THE SYNODAL WAY: LEARNING TO WALK TOGETHER

While becoming pilgrims of hope is a response to dysfunctions in our politics, the “synodal way” is a response to dysfunctions within our church. The synodal way begins with a commitment to listen to others. But the pathway does not end there. Some groups within the church have taken the first step on this path, the step of listening. But after the listening comes the more difficult step of discerning which steps to take among the many proposals for the way forward. This is the stage that requires commitment to accountability and the evaluation of our current practices as a church.

Presently, the forward movement seems to be faltering. Among Catholic communities who have taken these first steps, the differences have become apparent. This is not just a matter of everyone being heard. Hard steps such as the equality of women in a male-dominated church, clericalism, the inculturation of liturgy, especially Eucharist, into the diverse cultures of the modern church, and the reform of decision-making in the church all remain issues that need to be negotiated, not just listened to. All these issues need hard thinking processes and hard thinking theology. Hierarchical thinking and synodal thinking do not easily mix.

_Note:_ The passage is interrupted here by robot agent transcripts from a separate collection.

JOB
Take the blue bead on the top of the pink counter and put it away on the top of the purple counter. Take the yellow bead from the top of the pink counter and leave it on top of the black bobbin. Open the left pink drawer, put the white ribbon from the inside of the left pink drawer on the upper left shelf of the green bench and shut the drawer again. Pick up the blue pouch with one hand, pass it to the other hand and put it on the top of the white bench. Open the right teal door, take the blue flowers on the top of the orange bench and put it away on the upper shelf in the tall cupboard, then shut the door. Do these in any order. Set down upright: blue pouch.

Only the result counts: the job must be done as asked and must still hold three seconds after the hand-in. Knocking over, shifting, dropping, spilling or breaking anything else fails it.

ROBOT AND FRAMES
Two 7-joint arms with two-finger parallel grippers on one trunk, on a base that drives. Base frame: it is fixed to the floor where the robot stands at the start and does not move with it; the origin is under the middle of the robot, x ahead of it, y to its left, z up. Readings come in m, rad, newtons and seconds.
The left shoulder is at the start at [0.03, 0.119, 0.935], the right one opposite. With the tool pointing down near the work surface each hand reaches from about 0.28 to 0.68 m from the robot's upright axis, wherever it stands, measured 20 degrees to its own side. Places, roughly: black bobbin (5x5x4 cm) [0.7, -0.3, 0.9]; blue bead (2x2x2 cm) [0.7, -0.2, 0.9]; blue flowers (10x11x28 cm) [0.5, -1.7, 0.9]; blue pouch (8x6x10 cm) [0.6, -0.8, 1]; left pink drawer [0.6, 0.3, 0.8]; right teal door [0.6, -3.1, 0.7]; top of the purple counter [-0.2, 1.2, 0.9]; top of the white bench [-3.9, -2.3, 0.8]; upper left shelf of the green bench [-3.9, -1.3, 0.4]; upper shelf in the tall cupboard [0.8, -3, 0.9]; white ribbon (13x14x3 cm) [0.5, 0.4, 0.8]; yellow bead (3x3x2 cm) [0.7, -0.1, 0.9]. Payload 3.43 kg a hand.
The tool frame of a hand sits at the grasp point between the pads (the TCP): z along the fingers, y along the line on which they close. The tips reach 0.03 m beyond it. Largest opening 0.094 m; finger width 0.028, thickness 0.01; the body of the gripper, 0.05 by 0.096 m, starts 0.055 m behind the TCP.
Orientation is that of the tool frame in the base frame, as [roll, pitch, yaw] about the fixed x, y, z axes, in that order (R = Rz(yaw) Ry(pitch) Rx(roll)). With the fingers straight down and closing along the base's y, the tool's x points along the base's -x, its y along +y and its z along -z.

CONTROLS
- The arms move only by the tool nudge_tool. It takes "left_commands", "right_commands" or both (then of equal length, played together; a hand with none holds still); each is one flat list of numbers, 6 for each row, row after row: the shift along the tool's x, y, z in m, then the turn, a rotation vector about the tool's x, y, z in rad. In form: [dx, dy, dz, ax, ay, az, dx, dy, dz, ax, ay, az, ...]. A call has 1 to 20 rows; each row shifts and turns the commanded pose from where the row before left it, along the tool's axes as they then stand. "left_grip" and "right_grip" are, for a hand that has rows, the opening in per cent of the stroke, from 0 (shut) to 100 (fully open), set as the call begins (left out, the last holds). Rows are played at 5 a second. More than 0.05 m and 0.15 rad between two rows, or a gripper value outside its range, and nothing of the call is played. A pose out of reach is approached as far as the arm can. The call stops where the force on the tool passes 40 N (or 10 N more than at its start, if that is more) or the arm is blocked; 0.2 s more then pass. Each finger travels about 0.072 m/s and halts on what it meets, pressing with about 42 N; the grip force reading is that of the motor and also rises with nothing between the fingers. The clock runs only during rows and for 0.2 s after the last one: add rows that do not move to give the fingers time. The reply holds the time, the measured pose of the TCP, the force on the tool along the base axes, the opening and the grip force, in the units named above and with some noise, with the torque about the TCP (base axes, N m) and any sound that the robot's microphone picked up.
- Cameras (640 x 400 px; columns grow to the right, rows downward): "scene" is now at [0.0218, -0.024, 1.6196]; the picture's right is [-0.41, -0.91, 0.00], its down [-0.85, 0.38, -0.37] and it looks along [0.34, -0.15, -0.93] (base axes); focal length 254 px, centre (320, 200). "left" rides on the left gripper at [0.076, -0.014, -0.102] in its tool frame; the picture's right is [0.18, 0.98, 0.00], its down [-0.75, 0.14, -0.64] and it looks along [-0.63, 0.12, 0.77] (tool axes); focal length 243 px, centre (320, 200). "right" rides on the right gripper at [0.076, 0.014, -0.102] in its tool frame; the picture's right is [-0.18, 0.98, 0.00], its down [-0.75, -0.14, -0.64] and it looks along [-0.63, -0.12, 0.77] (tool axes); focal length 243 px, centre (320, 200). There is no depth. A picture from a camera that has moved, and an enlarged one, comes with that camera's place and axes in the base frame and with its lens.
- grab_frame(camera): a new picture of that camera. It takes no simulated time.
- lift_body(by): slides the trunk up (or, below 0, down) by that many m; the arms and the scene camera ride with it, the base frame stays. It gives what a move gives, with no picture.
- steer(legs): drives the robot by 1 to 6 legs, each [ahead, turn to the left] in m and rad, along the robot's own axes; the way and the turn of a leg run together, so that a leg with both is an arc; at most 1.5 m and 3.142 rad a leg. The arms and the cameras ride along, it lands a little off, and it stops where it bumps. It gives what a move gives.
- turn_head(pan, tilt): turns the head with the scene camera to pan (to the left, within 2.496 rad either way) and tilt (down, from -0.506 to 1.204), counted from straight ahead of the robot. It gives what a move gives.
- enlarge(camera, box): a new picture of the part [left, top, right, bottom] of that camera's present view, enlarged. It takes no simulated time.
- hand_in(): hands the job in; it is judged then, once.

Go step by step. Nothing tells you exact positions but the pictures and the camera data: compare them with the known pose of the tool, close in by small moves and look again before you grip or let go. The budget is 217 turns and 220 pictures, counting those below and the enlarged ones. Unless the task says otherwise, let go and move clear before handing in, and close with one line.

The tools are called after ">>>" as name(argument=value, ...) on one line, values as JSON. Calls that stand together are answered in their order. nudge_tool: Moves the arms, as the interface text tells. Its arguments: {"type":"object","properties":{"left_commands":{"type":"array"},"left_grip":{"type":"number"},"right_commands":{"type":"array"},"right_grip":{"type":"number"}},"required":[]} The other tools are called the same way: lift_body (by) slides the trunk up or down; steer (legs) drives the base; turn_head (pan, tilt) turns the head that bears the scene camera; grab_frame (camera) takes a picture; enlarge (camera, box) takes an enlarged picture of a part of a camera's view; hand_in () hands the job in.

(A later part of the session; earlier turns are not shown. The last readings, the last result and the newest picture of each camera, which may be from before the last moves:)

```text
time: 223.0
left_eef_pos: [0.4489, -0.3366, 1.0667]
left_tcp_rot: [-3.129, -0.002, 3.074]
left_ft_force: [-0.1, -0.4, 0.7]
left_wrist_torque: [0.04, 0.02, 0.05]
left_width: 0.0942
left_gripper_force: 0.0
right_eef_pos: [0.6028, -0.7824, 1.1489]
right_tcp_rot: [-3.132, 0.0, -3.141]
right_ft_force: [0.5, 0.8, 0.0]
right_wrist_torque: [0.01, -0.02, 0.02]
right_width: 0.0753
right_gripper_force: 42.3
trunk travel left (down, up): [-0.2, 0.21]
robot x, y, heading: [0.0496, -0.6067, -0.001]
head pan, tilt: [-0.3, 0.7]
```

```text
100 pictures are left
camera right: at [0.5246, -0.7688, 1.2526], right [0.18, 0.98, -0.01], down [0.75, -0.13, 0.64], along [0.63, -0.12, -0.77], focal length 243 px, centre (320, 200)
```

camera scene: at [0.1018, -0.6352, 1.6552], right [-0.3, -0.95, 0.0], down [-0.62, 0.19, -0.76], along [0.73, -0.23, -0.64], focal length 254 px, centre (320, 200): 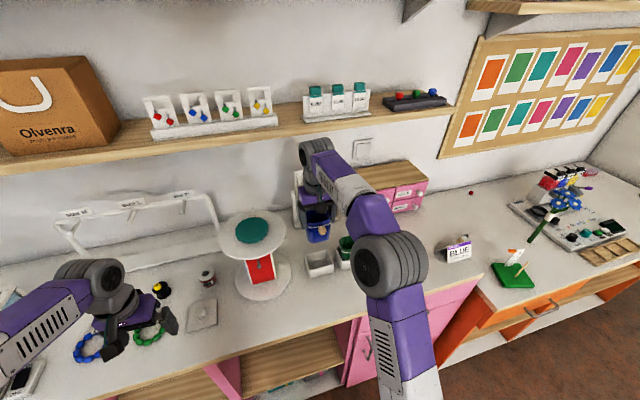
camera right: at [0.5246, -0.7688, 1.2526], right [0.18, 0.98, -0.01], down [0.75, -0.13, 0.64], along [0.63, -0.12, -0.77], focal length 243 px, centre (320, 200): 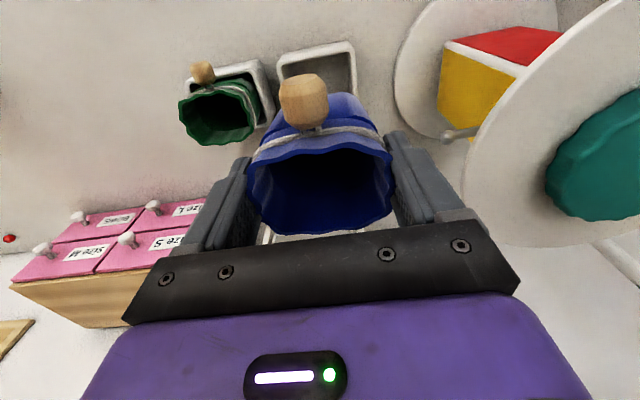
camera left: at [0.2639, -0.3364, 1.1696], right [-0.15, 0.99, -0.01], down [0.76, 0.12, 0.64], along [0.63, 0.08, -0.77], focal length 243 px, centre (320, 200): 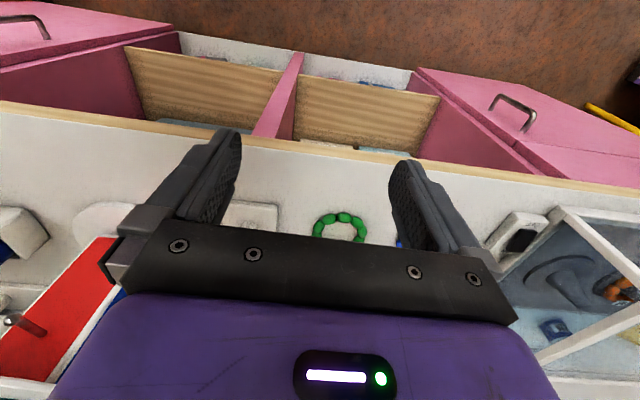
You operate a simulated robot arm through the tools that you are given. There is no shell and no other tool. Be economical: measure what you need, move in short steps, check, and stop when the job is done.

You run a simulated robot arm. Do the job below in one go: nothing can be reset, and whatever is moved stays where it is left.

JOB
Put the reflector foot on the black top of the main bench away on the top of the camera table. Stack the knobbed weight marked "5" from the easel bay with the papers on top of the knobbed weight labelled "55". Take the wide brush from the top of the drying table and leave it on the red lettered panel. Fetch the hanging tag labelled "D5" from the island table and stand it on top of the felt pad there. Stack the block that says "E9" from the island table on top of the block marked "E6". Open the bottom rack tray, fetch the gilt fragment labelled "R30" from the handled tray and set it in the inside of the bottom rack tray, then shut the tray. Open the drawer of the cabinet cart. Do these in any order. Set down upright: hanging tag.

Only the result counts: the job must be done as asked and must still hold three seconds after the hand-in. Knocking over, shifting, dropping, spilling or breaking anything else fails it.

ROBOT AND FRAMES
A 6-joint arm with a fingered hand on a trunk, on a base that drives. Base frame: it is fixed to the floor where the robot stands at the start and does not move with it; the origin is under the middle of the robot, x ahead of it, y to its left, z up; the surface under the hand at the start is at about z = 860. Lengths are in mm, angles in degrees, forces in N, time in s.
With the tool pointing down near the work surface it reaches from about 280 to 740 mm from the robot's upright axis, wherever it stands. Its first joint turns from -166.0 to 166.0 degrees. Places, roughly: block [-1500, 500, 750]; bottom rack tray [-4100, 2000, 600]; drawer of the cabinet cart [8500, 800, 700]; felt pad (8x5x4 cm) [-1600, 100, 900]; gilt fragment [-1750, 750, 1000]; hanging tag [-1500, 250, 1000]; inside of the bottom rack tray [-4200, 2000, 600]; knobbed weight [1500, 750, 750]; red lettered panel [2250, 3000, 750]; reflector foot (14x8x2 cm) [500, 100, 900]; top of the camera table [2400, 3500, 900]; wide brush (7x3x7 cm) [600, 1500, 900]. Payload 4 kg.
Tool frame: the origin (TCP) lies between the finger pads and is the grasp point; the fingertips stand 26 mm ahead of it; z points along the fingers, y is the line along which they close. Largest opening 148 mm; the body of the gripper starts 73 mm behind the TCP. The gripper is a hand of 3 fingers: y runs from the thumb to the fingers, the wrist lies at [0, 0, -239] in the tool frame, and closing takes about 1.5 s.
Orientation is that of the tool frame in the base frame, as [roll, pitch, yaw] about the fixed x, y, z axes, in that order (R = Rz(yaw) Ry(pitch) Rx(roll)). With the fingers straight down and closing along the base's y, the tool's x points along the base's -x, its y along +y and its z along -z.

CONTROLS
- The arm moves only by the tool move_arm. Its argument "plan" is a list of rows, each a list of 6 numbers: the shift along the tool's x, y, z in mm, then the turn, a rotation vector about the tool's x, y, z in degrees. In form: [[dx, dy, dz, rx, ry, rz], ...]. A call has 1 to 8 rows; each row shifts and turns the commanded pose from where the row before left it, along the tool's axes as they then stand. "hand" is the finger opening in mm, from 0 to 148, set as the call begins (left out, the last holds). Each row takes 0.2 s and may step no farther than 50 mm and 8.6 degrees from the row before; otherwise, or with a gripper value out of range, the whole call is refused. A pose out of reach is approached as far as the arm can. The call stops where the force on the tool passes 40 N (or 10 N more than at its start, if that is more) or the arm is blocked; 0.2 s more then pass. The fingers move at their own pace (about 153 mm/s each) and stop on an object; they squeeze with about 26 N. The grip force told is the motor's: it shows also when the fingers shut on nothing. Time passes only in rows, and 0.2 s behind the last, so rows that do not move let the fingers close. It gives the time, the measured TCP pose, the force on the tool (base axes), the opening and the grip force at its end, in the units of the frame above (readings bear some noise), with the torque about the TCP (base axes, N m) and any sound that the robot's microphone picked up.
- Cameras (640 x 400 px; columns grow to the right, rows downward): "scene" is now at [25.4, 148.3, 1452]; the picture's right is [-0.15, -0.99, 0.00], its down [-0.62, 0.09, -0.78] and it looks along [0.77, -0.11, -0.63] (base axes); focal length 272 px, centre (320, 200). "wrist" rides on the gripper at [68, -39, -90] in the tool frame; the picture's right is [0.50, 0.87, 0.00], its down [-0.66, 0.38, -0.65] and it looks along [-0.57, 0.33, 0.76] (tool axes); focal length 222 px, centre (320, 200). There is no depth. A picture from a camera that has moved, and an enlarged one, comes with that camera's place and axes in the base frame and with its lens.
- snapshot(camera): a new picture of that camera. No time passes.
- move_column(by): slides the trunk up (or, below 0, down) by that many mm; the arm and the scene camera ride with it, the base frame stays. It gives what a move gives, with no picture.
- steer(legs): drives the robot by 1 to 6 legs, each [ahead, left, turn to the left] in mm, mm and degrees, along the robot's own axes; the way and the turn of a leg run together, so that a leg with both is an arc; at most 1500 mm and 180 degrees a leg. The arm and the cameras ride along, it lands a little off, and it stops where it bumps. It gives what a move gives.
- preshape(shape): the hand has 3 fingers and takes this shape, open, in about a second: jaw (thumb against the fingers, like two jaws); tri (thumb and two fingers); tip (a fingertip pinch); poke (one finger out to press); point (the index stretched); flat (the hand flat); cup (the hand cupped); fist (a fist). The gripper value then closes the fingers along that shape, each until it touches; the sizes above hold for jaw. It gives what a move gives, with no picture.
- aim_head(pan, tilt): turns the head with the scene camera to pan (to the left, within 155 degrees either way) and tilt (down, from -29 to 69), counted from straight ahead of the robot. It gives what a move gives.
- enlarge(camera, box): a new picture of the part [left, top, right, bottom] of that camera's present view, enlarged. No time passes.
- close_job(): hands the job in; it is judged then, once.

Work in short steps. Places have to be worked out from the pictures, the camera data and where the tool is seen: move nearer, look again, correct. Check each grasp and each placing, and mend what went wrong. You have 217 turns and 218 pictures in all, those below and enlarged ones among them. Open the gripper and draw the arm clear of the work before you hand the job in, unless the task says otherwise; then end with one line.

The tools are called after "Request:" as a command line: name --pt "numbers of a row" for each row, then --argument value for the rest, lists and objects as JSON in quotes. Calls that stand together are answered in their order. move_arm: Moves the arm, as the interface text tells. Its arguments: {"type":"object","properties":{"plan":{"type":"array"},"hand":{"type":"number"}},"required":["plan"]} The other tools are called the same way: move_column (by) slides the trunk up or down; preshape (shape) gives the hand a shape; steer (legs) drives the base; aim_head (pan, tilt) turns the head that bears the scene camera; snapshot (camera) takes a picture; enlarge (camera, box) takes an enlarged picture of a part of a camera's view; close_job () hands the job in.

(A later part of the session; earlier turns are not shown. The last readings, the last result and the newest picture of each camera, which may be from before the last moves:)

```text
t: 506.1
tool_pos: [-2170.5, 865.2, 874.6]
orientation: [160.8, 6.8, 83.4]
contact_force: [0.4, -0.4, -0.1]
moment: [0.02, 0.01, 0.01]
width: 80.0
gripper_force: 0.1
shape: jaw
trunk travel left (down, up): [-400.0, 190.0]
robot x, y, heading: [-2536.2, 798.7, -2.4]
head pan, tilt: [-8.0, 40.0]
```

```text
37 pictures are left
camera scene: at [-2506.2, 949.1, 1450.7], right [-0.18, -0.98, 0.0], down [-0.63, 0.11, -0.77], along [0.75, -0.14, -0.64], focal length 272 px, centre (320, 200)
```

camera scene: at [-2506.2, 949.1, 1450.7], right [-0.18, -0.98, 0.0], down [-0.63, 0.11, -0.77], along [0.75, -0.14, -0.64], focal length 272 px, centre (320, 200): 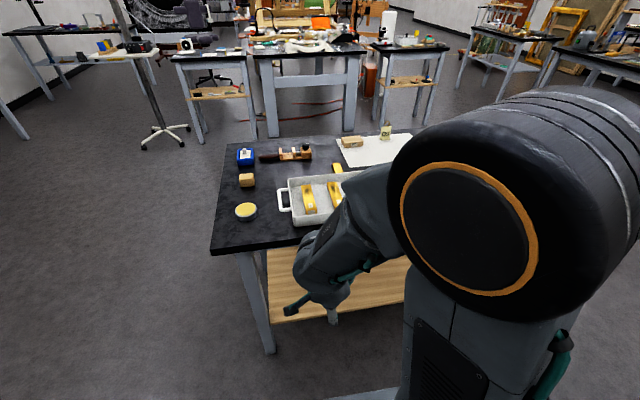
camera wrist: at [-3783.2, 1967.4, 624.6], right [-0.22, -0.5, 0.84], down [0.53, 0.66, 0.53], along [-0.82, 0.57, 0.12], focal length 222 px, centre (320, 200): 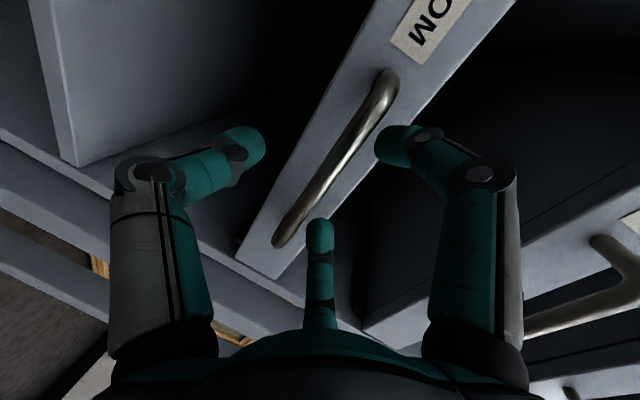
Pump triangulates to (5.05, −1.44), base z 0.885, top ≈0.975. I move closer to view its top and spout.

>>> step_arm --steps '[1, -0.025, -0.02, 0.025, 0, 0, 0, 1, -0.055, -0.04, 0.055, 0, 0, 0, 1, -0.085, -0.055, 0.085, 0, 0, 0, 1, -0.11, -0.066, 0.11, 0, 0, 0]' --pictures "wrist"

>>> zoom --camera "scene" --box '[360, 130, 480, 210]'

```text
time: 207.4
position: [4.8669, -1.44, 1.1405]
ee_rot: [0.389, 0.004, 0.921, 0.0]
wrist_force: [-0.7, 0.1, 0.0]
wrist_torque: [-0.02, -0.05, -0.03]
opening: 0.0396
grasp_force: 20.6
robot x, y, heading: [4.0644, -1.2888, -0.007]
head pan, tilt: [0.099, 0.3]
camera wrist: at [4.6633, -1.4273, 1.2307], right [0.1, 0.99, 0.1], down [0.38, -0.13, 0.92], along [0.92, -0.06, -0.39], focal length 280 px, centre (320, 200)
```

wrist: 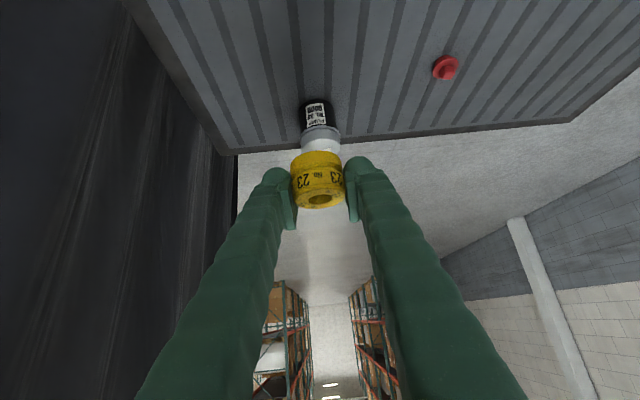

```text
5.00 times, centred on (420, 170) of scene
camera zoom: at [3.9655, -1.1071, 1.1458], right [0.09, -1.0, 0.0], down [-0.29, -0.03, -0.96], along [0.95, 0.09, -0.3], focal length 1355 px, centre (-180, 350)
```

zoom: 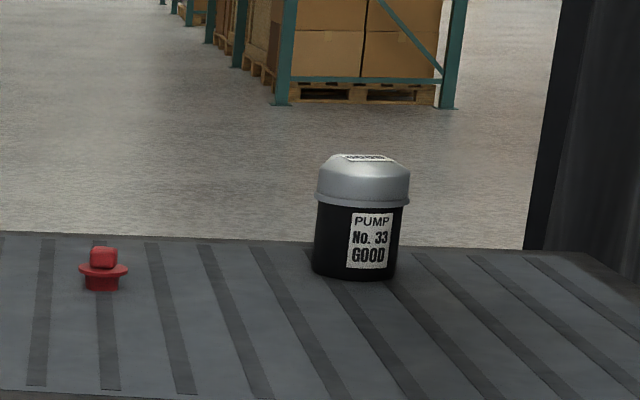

If the degrading of investigative journalism goes hand in hand with the demise of democracy in society, it may be that the degrading of critical theology goes hand in hand with the collapse of walking together in the church.

Traditionally, we have not expected Lent to be comfortable. A focus on 2025 Lenten themes that lead us down into the deeper currents of society and church might make this Lent different and just what we need.